К октябрю 1918 года, накануне окончания Первой мировой войны, последние наступательные инициативы Германии на Западном фронте оказались тщетными. Союзные армии наступали, в подкрепление прибыли миллионы американских военнослужащих[74], и неизбежное поражение Германии теперь виделось всего лишь вопросом времени. Но немецкие части отступали организованно, потому союзники еще не достигли германских границ. Переговоры о перемирии ускорили мятеж германского флота и несколько случаев вооруженного бунта в самой Германии. В итоге послевоенные политические агитаторы, в особенности Адольф Гитлер, утверждали, что германские войска не потерпели военного поражения, что солдат предали «ударом в спину» изменники среди гражданских политиков. Условия Версальского договора, навязанного Германии победоносными союзниками, содержали пресловутую оговорку о «вине за развязывание войны», выставляли Германию агрессором и вынуждали немцев ощущать свою «ущербность» и обиду на победителей. Потому, пускай многие немецкие историки после войны сами признавали, что были допущены политические ошибки, которые втянули Германию в войну на неблагоприятных условиях, распространенное послевоенное мнение, популярное у немецкой общественности, гласило, что Германия стала жертвой, а ее лидеров нельзя считать ответственными за невзгоды страны.

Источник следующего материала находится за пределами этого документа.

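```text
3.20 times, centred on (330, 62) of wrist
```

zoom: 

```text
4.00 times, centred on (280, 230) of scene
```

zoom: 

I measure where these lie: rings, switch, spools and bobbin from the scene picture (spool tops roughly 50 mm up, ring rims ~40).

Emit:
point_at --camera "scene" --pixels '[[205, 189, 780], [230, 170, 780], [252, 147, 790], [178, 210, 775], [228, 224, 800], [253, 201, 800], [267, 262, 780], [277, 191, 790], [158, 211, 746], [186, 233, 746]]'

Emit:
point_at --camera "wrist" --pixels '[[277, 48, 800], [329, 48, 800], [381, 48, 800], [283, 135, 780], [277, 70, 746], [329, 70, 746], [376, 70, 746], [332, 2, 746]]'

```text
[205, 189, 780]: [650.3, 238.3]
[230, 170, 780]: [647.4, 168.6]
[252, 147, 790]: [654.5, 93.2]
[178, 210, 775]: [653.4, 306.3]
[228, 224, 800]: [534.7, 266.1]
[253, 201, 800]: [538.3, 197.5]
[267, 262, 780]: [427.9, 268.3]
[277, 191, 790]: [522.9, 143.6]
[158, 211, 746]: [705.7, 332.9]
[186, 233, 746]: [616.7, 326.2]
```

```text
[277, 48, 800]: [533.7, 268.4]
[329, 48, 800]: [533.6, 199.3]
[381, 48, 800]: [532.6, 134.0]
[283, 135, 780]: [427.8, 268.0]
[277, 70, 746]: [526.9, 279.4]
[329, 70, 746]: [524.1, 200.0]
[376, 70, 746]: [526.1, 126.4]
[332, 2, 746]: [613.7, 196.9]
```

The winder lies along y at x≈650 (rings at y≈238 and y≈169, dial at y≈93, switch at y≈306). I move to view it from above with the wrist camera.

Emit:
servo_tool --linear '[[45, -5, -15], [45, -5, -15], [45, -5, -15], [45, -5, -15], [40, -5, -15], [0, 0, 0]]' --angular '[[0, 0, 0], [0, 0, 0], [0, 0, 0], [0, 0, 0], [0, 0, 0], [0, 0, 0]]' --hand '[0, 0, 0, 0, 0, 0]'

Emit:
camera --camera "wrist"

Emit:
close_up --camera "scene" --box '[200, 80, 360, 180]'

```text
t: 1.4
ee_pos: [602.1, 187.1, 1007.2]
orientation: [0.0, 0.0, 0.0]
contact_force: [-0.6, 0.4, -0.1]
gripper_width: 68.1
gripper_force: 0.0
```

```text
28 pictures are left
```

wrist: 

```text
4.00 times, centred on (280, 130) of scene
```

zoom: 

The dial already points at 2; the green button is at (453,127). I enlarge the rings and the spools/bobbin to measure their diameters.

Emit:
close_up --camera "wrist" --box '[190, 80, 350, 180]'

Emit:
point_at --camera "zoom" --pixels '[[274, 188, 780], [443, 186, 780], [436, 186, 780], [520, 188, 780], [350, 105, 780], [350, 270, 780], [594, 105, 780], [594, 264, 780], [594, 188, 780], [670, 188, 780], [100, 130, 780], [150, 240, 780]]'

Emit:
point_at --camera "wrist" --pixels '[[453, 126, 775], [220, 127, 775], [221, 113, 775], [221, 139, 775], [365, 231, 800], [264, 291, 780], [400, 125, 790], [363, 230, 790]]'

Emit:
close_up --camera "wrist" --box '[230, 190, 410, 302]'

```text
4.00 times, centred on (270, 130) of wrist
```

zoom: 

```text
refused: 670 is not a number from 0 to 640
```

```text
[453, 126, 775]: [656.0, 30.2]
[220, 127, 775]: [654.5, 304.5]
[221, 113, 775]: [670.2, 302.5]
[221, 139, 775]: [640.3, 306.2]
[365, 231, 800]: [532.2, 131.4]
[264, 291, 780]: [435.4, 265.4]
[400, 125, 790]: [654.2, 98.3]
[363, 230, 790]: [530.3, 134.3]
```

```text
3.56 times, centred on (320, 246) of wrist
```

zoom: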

Теперь сравним это восприятие себя как жертв после Первой мировой войны с самовосприятием Германии после Второй мировой войны. В мае 1945 года армии Германии были разгромлены на всех фронтах, территорию Германии оккупировали союзные войска, и капитуляция рейха, что не удивительно, оказалась безоговорочной. Никто – ни немцы, ни другие народы – не отрицал, что Вторая мировая война в Европе началась из-за непомерных амбиций Гитлера. Немцы постепенно узнавали о чудовищных и беспрецедентных зверствах, творившихся в рамках политики правительства Германии в концентрационных лагерях и на Восточном фронте. Страдало и гражданское население Германии, особенно это касалось разбомбленных Гамбурга и Дрездена, а также других немецких городов; мирные жители бежали, спасаясь от наступления советских войск, а этнических немцев изгоняли из мест их проживания в Восточной Европе и на бывшей восточногерманской территории поляки, чехи и прочие восточноевропейские народы. Как считается, советское наступление и изгнание немцев затронули более 12 миллионов немецких граждан, в одночасье превратившихся в качестве беженцев; свыше 2 миллионов из них погибло, а около миллиона немецких женщин было изнасиловано[75].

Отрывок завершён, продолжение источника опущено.